Chancen der Entscheidung nutzen
Die Entscheidung des BGH ist in einer insolvenzrechtlichen Konstellation ergangen, gilt aber in gleicher Weise in der Forderungspfändung, weil § 4 InsO insoweit auf die Bestimmungen des 8. Buches der ZPO verweist. Sie eröffnet dem Gläubiger neue Möglichkeiten, die Chancen auf einen Vollstreckungszugriff und damit eine Befriedigung der offenen Forderung zu erreichen. Dabei ist nicht nur die tatsächliche Möglichkeit der Vollstreckung zu sehen, sondern auch die Option, den Schuldner auf die Folgen der Vollstreckung hinzuweisen und ihn so zu einem früheren Zahlungsausgleich zu motivieren.
Hinweis:
Der konkrete Fall zeigt, wie lohnend das Engagement des Gläubigers sein kann. Bei einem eigenen Einkommen des Schuldners von 1.794,83 EUR und drei unterhaltsberechtigten Personen (Ehefrau und zwei Kinder) ergibt sich seit dem 1.7.2015 ein pfändbarer Betrag von 36 EUR. Durch das Einkommen der Ehefrau wird diese nicht berücksichtigt und der pfändbare Betrag erhöht sich auf 126 EUR, d.h. um 90 EUR monatlich. Da die Ehefrau auch beide Kinder zur Hälfte unterhalten kann, entfallen jeweils 2 × 0,5 Kinder, so dass am Ende bei dem Schuldner nur noch eine unterhaltsberechtigte Person verbleibt und der pfändbare Betrag sich auf 255 EUR EUR erhöht. Insgesamt erhält der Gläubiger also Monat für Monat 219 EUR mehr. Der pfändbare Betrag kann sich sogar noch auf 655 EUR monatlich erhöhen, wenn die Kinder über eigene unterhaltsdeckende Einkünfte verfügen, etwa Ausbildungsvergütungen oder ähnliches.

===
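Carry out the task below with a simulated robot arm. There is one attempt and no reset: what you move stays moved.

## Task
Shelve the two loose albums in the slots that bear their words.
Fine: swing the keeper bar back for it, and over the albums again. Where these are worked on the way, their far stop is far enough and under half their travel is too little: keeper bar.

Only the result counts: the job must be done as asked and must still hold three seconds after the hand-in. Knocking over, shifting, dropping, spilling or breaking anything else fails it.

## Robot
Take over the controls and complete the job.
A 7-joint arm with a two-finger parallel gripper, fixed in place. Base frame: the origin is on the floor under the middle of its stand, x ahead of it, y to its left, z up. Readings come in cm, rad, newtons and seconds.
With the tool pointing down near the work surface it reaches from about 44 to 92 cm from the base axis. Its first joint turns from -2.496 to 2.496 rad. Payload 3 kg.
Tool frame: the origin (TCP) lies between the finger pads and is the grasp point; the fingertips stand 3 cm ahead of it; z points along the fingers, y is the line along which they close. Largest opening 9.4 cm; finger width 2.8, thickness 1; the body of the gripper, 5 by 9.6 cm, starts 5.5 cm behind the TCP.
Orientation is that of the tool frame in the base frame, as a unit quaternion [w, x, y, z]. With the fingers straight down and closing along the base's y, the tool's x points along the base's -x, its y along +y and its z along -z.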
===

Bevor es überhaupt zur Zwangsvollstreckung kommt, müssen der Gläubiger und seine Rechtsdienstleister überlegen, ob nicht eine Mithaftung des Ehegatten nach § 1357 BGB in Betracht kommt. Danach ist nämlich jeder Ehegatte berechtigt, Geschäfte zur angemessenen Deckung des Lebensbedarfs der Familie mit Wirkung auch für den anderen Ehegatten zu besorgen. Durch solche Geschäfte werden beide Ehegatten berechtigt und verpflichtet, es sei denn, dass sich aus den Umständen etwas anderes ergibt. Dann kann schon die Titulierung gegen beide Ehegatten als Gesamtschuldner erfolgen und die Vollstreckung wird deutlich erleichtert.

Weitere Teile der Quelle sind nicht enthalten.